Comments on the Interim Policy Statement stressed the need for the FDIC to provide a definitive statement regarding the actual compensatory damages the FDIC will pay holders of covered bonds if it were acting as conservator or receiver. The Policy Statement confirmed that the FDIC will indeed pay as actual compensatory damages the outstanding principal amount plus accrued and unpaid interest. With respect to covered bonds, the FDIC noted that it has three options when acting as conservator or receiver for an FDIC-insured institution: (1) continue to perform on the covered bonds, (2) pay off the covered bonds in cash up to the value of the pledged collateral, or (3) allow liquidation of the pledged collateral to pay off the covered bonds. Under scenario 1, payments on the covered bonds would be made as scheduled. Scenarios 2 and 3 would be triggered if the FDIC were to repudiate the transaction or if a monetary default were to occur. In both cases, the FDIC will pay to holders of covered bonds the outstanding principal amount plus accrued and unpaid interest on the covered bonds to the date of the FDIC's appointment as conservator or receiver, up to the value of the cover pool (the collateral). If there is excess collateral, the FDIC will retain the excess for distribution under the FDIA and if there is not enough collateral, it will limit the amount of secured claims up to the collateral value. These affirmative statements provide certainty to investors and eliminate the risk that investors may lose a portion of their principal.

Flexibility

Commentators suggested certain revisions to the Interim Policy Statement that the market believed would encourage innovation. Among these were objections to the limitation on maturity and the hard 4% cap on issuances. Responding to requests from market participants, the FDIC increased the term limit for covered bonds from 10 to 30 years. However, the FDIC declined to remove the 4% cap on issuances. It indicated that the 4% cap is designed to permit regulators an opportunity to evaluate the market. In a sign of flexibility, the FDIC indicated that it may, in the future, change the limitation on issuances as the market develops.
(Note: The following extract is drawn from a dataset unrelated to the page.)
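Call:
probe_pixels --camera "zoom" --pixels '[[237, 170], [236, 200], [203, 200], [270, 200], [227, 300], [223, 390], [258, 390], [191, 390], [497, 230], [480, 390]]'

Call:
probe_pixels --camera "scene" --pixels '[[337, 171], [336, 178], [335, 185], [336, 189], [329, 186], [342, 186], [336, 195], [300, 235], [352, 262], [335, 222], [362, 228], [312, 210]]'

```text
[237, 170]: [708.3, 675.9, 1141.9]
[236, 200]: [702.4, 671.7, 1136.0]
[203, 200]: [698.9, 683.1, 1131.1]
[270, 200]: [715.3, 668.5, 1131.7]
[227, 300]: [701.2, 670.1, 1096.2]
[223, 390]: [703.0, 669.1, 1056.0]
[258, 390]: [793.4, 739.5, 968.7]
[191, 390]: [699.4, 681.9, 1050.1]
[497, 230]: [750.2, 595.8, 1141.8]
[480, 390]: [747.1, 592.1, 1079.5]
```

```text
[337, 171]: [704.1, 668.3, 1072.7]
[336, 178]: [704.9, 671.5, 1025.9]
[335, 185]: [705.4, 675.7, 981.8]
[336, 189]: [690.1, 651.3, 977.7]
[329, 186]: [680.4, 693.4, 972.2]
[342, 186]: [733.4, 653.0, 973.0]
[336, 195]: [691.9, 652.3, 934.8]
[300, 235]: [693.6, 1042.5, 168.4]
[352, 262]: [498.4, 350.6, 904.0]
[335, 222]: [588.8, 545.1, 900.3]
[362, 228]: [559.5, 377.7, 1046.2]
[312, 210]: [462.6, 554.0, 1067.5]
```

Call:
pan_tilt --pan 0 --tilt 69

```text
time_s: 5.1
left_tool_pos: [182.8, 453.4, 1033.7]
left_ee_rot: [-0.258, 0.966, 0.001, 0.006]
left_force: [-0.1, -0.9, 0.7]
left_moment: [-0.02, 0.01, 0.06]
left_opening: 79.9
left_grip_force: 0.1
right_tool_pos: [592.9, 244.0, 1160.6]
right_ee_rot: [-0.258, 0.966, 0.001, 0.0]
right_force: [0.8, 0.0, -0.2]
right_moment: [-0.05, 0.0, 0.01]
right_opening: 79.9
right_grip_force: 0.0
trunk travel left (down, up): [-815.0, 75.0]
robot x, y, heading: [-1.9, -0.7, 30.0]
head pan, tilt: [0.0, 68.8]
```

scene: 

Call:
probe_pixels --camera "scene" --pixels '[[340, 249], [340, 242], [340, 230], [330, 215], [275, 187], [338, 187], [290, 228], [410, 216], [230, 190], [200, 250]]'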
The FDIC also noted that nothing in the Policy Statement requires the use of an SPV to issue covered bonds. Rather, the FDIC will use its "well-defined standards to determine whether to treat such entities as separate from" the depository institution. The determination as to whether an SPV is a separate entity will be based on specific facts and circumstances.

Eligible Mortgages

The Interim Policy Statement defines "eligible mortgages" as performing mortgages on one-to-four family residential properties underwritten at the fully indexed rate and relying on documented income. Though market participants had suggested that the FDIC expand the definition of eligible mortgage (including changing the criteria for such mortgages to an LTV, delinquency and negative amortization assessment), the FDIC determined that its interest in efficient regulation of FDIC-insured institutions, as well as the initial development of a resilient covered bond market that can provide reliable liquidity for well-underwritten mortgages, supported retention of the collateral limitations specified in the Interim Policy Statement. However, while it would not amend the definition of eligible mortgage to use LTV, the FDIC will urge issuers to disclose LTV for mortgages in the cover pool. The FDIC also declined to grandfather existing covered bond programs that would not otherwise qualify under this definition.

Cover Pool

The FDIC clarified that the Policy Statement permits the substitution of cash as cover pool collateral. However, the FDIC declined to further expand the assets, believing that many of the suggested assets are subject to substantial volatility, while others would not specifically support additional "liquidity for well-underwritten residential mortgages." However, again showing its determination to be flexible, the FDIC indicated that it may, in the future, reconsider the limits placed on the composition of cover pools.

Conclusion

The FDIC has provided the market with some much needed certainty and clarity. And it has left open the door for future revisions to the Policy Statement, noting that as the U.S. covered bond market develops, future modifications or amendments may be considered. While some market participants hoped that the Final Policy Statement might have gone further, they are quick to observe that a robust U.S. covered bond market is a large step closer to reality.

Because of the generality of this update, the information provided herein may not be applicable in all situations and should not be acted upon without specific legal advice based on particular situations.